▸ **STATED EXERCISE**:
The listing below contains a span that opens with the line containing "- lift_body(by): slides" and closes with the line containing "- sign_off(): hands". Return that span exactly.

▸ **RECORDED DATA**:
========

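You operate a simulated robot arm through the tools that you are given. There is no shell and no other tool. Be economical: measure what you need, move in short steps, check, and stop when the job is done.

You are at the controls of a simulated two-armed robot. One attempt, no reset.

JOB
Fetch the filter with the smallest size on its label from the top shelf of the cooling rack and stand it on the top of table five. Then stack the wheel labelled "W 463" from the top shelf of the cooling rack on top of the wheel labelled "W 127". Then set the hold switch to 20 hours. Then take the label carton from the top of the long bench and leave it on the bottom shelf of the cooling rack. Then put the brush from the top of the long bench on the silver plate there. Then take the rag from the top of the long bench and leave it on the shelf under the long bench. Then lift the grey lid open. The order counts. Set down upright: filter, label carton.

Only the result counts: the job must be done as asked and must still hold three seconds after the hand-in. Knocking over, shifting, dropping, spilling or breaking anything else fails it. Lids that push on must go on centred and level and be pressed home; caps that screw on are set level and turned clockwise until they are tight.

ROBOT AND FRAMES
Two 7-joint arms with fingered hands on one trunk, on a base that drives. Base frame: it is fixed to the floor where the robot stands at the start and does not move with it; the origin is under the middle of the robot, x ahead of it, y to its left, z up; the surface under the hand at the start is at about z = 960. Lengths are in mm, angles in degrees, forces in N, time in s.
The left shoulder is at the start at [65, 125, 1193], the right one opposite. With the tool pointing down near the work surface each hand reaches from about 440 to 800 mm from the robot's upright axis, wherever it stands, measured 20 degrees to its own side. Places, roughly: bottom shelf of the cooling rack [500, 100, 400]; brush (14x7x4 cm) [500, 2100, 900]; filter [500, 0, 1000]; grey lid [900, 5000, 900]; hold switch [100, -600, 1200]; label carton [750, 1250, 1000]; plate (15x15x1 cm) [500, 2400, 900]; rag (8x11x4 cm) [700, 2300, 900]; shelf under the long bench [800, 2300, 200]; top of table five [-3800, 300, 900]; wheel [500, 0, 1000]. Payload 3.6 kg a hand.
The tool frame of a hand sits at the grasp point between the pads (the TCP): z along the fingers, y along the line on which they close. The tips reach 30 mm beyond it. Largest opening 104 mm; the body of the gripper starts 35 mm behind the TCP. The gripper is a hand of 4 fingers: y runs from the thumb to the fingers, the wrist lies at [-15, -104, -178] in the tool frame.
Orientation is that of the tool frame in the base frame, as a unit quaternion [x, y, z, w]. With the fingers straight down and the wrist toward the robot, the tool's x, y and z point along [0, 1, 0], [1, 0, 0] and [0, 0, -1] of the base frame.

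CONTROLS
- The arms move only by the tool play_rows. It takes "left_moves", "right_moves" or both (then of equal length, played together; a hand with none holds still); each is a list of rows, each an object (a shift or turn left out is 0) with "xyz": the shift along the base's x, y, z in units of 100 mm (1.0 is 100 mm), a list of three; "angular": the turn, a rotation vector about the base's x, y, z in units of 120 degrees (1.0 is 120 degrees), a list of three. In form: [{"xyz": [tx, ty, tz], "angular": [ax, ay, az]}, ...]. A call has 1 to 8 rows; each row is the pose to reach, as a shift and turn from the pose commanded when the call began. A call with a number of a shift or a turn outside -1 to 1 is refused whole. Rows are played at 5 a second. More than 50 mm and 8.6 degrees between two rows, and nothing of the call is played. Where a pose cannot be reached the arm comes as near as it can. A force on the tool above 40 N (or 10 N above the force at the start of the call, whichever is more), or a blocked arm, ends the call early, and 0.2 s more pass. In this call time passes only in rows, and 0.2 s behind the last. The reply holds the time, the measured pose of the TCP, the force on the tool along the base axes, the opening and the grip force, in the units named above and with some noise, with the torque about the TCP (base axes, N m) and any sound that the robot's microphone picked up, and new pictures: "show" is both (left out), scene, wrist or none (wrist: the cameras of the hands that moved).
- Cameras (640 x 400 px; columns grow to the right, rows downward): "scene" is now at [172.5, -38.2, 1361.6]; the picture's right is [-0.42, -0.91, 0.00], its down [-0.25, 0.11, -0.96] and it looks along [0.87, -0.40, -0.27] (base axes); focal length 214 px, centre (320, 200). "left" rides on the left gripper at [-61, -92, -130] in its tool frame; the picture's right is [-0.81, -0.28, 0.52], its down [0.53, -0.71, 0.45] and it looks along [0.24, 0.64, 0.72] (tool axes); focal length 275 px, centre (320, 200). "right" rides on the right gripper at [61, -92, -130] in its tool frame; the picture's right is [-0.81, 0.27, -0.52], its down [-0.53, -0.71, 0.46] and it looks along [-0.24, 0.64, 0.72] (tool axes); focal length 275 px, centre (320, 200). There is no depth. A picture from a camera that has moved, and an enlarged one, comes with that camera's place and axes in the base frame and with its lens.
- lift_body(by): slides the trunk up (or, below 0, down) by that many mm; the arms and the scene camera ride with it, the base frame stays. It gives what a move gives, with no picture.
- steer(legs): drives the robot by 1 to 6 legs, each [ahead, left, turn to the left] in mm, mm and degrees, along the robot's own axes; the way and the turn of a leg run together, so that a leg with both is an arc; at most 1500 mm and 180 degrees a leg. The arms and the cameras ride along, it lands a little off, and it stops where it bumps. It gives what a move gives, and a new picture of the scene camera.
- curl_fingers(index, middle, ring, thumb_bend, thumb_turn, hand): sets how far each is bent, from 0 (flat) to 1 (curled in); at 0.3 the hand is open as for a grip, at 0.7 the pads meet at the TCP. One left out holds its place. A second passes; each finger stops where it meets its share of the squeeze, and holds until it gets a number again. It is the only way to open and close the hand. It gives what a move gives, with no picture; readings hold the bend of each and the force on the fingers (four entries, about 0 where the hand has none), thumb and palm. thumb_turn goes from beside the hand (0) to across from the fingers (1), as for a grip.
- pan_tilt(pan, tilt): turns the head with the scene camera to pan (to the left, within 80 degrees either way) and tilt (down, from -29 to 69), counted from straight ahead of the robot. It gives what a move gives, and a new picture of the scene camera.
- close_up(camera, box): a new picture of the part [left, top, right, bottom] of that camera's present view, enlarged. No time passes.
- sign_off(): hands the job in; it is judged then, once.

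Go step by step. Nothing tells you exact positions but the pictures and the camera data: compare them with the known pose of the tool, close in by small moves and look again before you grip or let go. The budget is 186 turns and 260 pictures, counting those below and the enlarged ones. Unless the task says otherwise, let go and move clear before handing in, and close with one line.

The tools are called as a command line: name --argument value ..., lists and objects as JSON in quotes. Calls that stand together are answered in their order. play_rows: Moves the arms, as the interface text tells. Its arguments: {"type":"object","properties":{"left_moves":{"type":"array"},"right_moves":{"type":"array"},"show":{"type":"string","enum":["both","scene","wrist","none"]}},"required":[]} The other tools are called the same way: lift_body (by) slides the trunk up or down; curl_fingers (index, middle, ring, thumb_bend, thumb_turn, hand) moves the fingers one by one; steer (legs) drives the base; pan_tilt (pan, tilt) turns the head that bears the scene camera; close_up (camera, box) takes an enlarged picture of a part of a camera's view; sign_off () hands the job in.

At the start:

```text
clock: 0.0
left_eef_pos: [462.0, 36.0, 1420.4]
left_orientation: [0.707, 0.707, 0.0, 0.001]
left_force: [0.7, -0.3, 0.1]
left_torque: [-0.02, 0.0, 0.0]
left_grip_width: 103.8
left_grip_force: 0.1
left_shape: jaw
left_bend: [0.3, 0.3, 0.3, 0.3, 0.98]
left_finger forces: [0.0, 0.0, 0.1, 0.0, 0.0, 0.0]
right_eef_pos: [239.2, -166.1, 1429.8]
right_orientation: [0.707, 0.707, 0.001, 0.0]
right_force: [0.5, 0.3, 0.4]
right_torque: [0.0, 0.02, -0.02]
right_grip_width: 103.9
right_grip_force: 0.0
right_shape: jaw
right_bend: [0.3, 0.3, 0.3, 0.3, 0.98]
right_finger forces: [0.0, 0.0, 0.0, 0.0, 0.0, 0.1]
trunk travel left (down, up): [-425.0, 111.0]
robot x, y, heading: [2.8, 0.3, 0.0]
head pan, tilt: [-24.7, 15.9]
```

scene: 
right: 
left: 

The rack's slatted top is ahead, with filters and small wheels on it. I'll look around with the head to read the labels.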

========

▸ **TASK OUTPUT**:
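- lift_body(by): slides the trunk up (or, below 0, down) by that many mm; the arms and the scene camera ride with it, the base frame stays. It gives what a move gives, with no picture.
- steer(legs): drives the robot by 1 to 6 legs, each [ahead, left, turn to the left] in mm, mm and degrees, along the robot's own axes; the way and the turn of a leg run together, so that a leg with both is an arc; at most 1500 mm and 180 degrees a leg. The arms and the cameras ride along, it lands a little off, and it stops where it bumps. It gives what a move gives, and a new picture of the scene camera.
- curl_fingers(index, middle, ring, thumb_bend, thumb_turn, hand): sets how far each is bent, from 0 (flat) to 1 (curled in); at 0.3 the hand is open as for a grip, at 0.7 the pads meet at the TCP. One left out holds its place. A second passes; each finger stops where it meets its share of the squeeze, and holds until it gets a number again. It is the only way to open and close the hand. It gives what a move gives, with no picture; readings hold the bend of each and the force on the fingers (four entries, about 0 where the hand has none), thumb and palm. thumb_turn goes from beside the hand (0) to across from the fingers (1), as for a grip.
- pan_tilt(pan, tilt): turns the head with the scene camera to pan (to the left, within 80 degrees either way) and tilt (down, from -29 to 69), counted from straight ahead of the robot. It gives what a move gives, and a new picture of the scene camera.
- close_up(camera, box): a new picture of the part [left, top, right, bottom] of that camera's present view, enlarged. No time passes.
- sign_off(): hands the job in; it is judged then, once.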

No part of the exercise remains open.